## What is needed
Everything in the listing should be restated word for word.

## Dataset section
---

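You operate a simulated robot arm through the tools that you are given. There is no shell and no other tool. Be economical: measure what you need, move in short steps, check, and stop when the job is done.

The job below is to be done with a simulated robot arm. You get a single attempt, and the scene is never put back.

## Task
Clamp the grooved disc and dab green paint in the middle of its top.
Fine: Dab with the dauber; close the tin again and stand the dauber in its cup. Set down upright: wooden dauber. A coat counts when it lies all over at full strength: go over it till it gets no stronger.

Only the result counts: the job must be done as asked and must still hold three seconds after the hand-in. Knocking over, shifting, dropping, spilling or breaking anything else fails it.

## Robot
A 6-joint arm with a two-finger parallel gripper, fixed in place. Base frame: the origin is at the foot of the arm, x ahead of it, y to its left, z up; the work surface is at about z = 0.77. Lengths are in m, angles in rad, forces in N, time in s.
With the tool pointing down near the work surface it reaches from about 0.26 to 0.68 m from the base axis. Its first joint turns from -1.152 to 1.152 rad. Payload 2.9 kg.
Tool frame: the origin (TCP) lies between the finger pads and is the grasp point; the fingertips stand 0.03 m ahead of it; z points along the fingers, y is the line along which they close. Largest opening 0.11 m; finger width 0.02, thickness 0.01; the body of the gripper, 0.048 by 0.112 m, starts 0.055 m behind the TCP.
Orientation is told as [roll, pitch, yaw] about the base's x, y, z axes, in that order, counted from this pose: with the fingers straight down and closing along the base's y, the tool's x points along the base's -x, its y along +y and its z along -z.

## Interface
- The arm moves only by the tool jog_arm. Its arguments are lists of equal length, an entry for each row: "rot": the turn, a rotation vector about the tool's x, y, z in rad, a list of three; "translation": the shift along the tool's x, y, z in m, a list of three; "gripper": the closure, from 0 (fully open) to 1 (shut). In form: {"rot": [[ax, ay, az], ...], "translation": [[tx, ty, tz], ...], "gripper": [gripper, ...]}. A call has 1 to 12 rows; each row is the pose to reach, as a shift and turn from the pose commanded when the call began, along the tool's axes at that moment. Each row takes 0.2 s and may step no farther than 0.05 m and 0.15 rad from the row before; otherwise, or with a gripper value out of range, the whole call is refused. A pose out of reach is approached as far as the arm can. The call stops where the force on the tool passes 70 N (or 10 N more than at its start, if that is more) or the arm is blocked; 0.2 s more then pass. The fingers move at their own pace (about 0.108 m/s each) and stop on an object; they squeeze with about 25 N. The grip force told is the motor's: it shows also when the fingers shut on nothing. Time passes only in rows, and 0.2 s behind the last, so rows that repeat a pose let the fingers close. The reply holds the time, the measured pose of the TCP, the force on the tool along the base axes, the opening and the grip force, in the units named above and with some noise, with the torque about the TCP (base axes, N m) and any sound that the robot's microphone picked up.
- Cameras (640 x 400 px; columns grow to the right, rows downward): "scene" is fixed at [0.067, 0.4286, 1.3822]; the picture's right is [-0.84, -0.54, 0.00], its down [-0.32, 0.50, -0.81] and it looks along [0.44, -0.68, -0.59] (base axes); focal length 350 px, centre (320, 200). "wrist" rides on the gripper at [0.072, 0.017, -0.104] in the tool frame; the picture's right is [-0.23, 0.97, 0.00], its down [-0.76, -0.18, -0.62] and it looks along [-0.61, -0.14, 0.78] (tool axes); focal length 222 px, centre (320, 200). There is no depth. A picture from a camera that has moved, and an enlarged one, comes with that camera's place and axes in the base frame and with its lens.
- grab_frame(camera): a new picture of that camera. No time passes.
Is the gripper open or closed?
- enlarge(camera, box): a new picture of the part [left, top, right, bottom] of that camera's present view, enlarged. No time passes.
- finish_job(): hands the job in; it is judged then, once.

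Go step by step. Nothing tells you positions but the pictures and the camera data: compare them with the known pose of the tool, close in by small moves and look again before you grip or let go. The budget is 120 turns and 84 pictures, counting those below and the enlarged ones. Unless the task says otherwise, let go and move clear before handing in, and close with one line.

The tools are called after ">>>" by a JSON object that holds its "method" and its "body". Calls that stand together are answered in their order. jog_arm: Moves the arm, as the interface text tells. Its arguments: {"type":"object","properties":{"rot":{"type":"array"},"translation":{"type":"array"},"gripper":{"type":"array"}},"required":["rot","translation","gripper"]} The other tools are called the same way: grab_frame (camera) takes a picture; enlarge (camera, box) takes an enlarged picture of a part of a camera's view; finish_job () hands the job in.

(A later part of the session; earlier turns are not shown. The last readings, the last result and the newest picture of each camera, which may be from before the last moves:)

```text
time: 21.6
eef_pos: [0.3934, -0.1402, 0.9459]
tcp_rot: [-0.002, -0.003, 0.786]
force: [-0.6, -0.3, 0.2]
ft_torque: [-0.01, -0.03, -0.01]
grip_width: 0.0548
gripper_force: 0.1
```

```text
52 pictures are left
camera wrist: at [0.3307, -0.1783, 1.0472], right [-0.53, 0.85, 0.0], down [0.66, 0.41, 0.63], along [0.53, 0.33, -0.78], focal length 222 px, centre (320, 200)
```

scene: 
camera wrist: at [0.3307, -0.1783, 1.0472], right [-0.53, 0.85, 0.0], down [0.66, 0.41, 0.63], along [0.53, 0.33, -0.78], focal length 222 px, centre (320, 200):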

---

## Exercise result
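You operate a simulated robot arm through the tools that you are given. There is no shell and no other tool. Be economical: measure what you need, move in short steps, check, and stop when the job is done.

The job below is to be done with a simulated robot arm. You get a single attempt, and the scene is never put back.

## Task
Clamp the grooved disc and dab green paint in the middle of its top.
Fine: Dab with the dauber; close the tin again and stand the dauber in its cup. Set down upright: wooden dauber. A coat counts when it lies all over at full strength: go over it till it gets no stronger.

Only the result counts: the job must be done as asked and must still hold three seconds after the hand-in. Knocking over, shifting, dropping, spilling or breaking anything else fails it.

## Robot
A 6-joint arm with a two-finger parallel gripper, fixed in place. Base frame: the origin is at the foot of the arm, x ahead of it, y to its left, z up; the work surface is at about z = 0.77. Lengths are in m, angles in rad, forces in N, time in s.
With the tool pointing down near the work surface it reaches from about 0.26 to 0.68 m from the base axis. Its first joint turns from -1.152 to 1.152 rad. Payload 2.9 kg.
Tool frame: the origin (TCP) lies between the finger pads and is the grasp point; the fingertips stand 0.03 m ahead of it; z points along the fingers, y is the line along which they close. Largest opening 0.11 m; finger width 0.02, thickness 0.01; the body of the gripper, 0.048 by 0.112 m, starts 0.055 m behind the TCP.
Orientation is told as [roll, pitch, yaw] about the base's x, y, z axes, in that order, counted from this pose: with the fingers straight down and closing along the base's y, the tool's x points along the base's -x, its y along +y and its z along -z.

## Interface
- The arm moves only by the tool jog_arm. Its arguments are lists of equal length, an entry for each row: "rot": the turn, a rotation vector about the tool's x, y, z in rad, a list of three; "translation": the shift along the tool's x, y, z in m, a list of three; "gripper": the closure, from 0 (fully open) to 1 (shut). In form: {"rot": [[ax, ay, az], ...], "translation": [[tx, ty, tz], ...], "gripper": [gripper, ...]}. A call has 1 to 12 rows; each row is the pose to reach, as a shift and turn from the pose commanded when the call began, along the tool's axes at that moment. Each row takes 0.2 s and may step no farther than 0.05 m and 0.15 rad from the row before; otherwise, or with a gripper value out of range, the whole call is refused. A pose out of reach is approached as far as the arm can. The call stops where the force on the tool passes 70 N (or 10 N more than at its start, if that is more) or the arm is blocked; 0.2 s more then pass. The fingers move at their own pace (about 0.108 m/s each) and stop on an object; they squeeze with about 25 N. The grip force told is the motor's: it shows also when the fingers shut on nothing. Time passes only in rows, and 0.2 s behind the last, so rows that repeat a pose let the fingers close. The reply holds the time, the measured pose of the TCP, the force on the tool along the base axes, the opening and the grip force, in the units named above and with some noise, with the torque about the TCP (base axes, N m) and any sound that the robot's microphone picked up.
- Cameras (640 x 400 px; columns grow to the right, rows downward): "scene" is fixed at [0.067, 0.4286, 1.3822]; the picture's right is [-0.84, -0.54, 0.00], its down [-0.32, 0.50, -0.81] and it looks along [0.44, -0.68, -0.59] (base axes); focal length 350 px, centre (320, 200). "wrist" rides on the gripper at [0.072, 0.017, -0.104] in the tool frame; the picture's right is [-0.23, 0.97, 0.00], its down [-0.76, -0.18, -0.62] and it looks along [-0.61, -0.14, 0.78] (tool axes); focal length 222 px, centre (320, 200). There is no depth. A picture from a camera that has moved, and an enlarged one, comes with that camera's place and axes in the base frame and with its lens.
- grab_frame(camera): a new picture of that camera. No time passes.
Is the gripper open or closed?
- enlarge(camera, box): a new picture of the part [left, top, right, bottom] of that camera's present view, enlarged. No time passes.
- finish_job(): hands the job in; it is judged then, once.

Go step by step. Nothing tells you positions but the pictures and the camera data: compare them with the known pose of the tool, close in by small moves and look again before you grip or let go. The budget is 120 turns and 84 pictures, counting those below and the enlarged ones. Unless the task says otherwise, let go and move clear before handing in, and close with one line.

The tools are called after ">>>" by a JSON object that holds its "method" and its "body". Calls that stand together are answered in their order. jog_arm: Moves the arm, as the interface text tells. Its arguments: {"type":"object","properties":{"rot":{"type":"array"},"translation":{"type":"array"},"gripper":{"type":"array"}},"required":["rot","translation","gripper"]} The other tools are called the same way: grab_frame (camera) takes a picture; enlarge (camera, box) takes an enlarged picture of a part of a camera's view; finish_job () hands the job in.

(A later part of the session; earlier turns are not shown. The last readings, the last result and the newest picture of each camera, which may be from before the last moves:)

```text
time: 21.6
eef_pos: [0.3934, -0.1402, 0.9459]
tcp_rot: [-0.002, -0.003, 0.786]
force: [-0.6, -0.3, 0.2]
ft_torque: [-0.01, -0.03, -0.01]
grip_width: 0.0548
gripper_force: 0.1
```

```text
52 pictures are left
camera wrist: at [0.3307, -0.1783, 1.0472], right [-0.53, 0.85, 0.0], down [0.66, 0.41, 0.63], along [0.53, 0.33, -0.78], focal length 222 px, centre (320, 200)
```

scene: 
camera wrist: at [0.3307, -0.1783, 1.0472], right [-0.53, 0.85, 0.0], down [0.66, 0.41, 0.63], along [0.53, 0.33, -0.78], focal length 222 px, centre (320, 200):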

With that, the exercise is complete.